Wednesday, July 21, 2010

THE MELVINS "THE END" (Enterruption)

Extremely limited live LP from the Melvins. Unfortunately the quality of the performance doesn't quite match the scarcity of this album; i remember being distinctly disappointed when this sucker sold out in about 20 minutes, but now, having heard it, i feel pretty okay about missing out (although the collector in me still yearns a little bit to see it glowing all neon fuschia on the shelf...it'd be pretty awesome.)
The show itself is recorded well, soundboard at least, from the 2003 tour. The lineup is classic as well-Buzz, Dale and Kevin Rutmanis-but the set is way too short and seems to be a bit of the Melvins by numbers. The most annoying aspect of the whole presentation is the presence of some fairly terrible edits between tracks-i would imagine them the result of necessary trimming to fit the original cassette onto an LP-but there's just no fucking way that you should ever cut ANY part of "Nightgoat" (especially the end-always the best stuff there as space begins to just fall away and a sort of improvisational noise vacuum births itself screaming from the Melvins' wretched maelstrom.) You know you're missing something every time it happens and that really sucks. I wonder how many other Melvins devotees noticed and felt the same way?

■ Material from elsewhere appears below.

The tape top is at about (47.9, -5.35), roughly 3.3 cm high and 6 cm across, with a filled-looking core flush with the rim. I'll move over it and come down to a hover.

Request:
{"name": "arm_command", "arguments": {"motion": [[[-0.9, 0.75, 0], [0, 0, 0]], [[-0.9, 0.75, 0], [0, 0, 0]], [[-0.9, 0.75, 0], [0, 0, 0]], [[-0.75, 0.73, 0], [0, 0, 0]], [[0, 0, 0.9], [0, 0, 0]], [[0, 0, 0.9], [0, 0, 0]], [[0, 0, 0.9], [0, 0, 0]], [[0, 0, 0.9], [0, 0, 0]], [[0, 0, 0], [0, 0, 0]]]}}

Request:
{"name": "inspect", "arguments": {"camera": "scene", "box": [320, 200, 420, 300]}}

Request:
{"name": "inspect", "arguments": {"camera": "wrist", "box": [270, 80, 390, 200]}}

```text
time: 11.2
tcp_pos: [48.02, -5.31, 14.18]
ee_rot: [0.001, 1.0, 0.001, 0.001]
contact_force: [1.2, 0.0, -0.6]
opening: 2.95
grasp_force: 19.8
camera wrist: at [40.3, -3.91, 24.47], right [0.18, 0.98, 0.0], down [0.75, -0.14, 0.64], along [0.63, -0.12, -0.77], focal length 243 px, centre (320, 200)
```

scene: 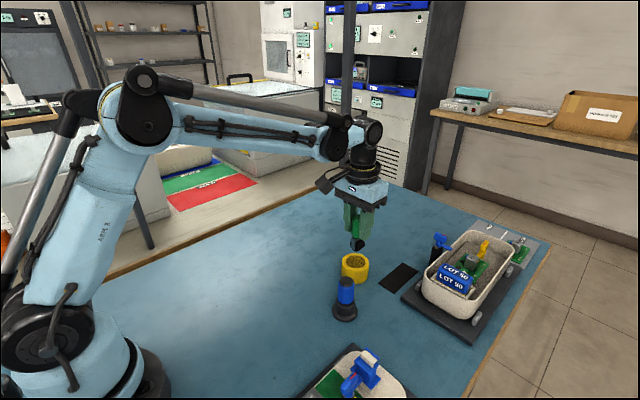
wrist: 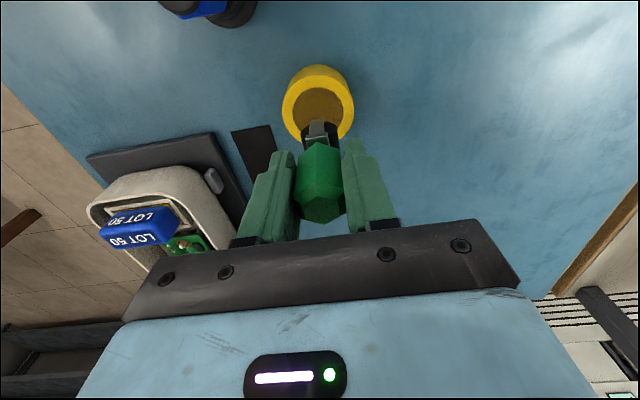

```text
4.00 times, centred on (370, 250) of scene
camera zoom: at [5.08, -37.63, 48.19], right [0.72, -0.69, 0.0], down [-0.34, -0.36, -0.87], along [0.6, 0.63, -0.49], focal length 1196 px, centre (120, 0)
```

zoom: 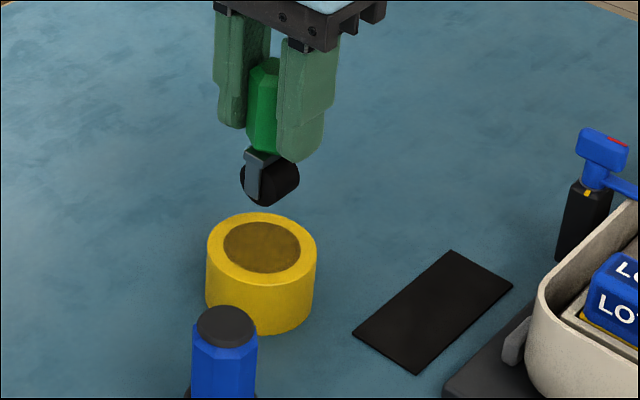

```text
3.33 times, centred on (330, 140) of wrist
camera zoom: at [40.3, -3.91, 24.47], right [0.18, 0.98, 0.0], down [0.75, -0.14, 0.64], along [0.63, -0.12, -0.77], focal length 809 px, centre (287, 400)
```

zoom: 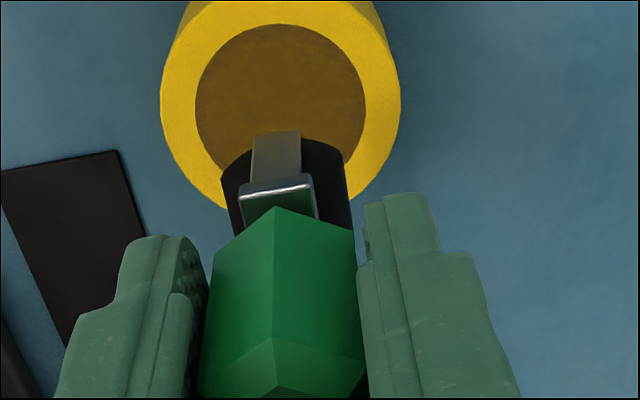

The other glaring error is a bit of a dissolve between the band in the midst of the massive "Revolve/We All Love Judy/The Brain Center at Whipples" medley the guys were doing on this tour. They seem to lose one another ever so slightly when Buzzo leads into the ridiculous metal-math riffing of "Judy" and they never quite get it back throughout the remainder. I can forgive the Melvins for having an off night-they've rocked my ears to shit porridge enough nights for me to let a little slip in one of their most technically demanding tracks slide-but why wouldn't they just use a different take from a different night of the tour, or fuck, a different show altogether? Seeing the Melvins so many times has let me witness the fact that the set list doesn't change at all on any given trek, so why'd they okay this?
A bootleg is a bootleg. If it's from a band you love (which is the case here) then any live stuff is cool, especially when it's professionally pressed and kinda-sorta authorized/recognized as an official entry in the discography. But not every live show is essential and not every performance is revelatory, which sadly dooms this LP to a rating of inessential curio at best, a collector's/completist's cash vortex at worst.
The Melvins still fucking rule, though.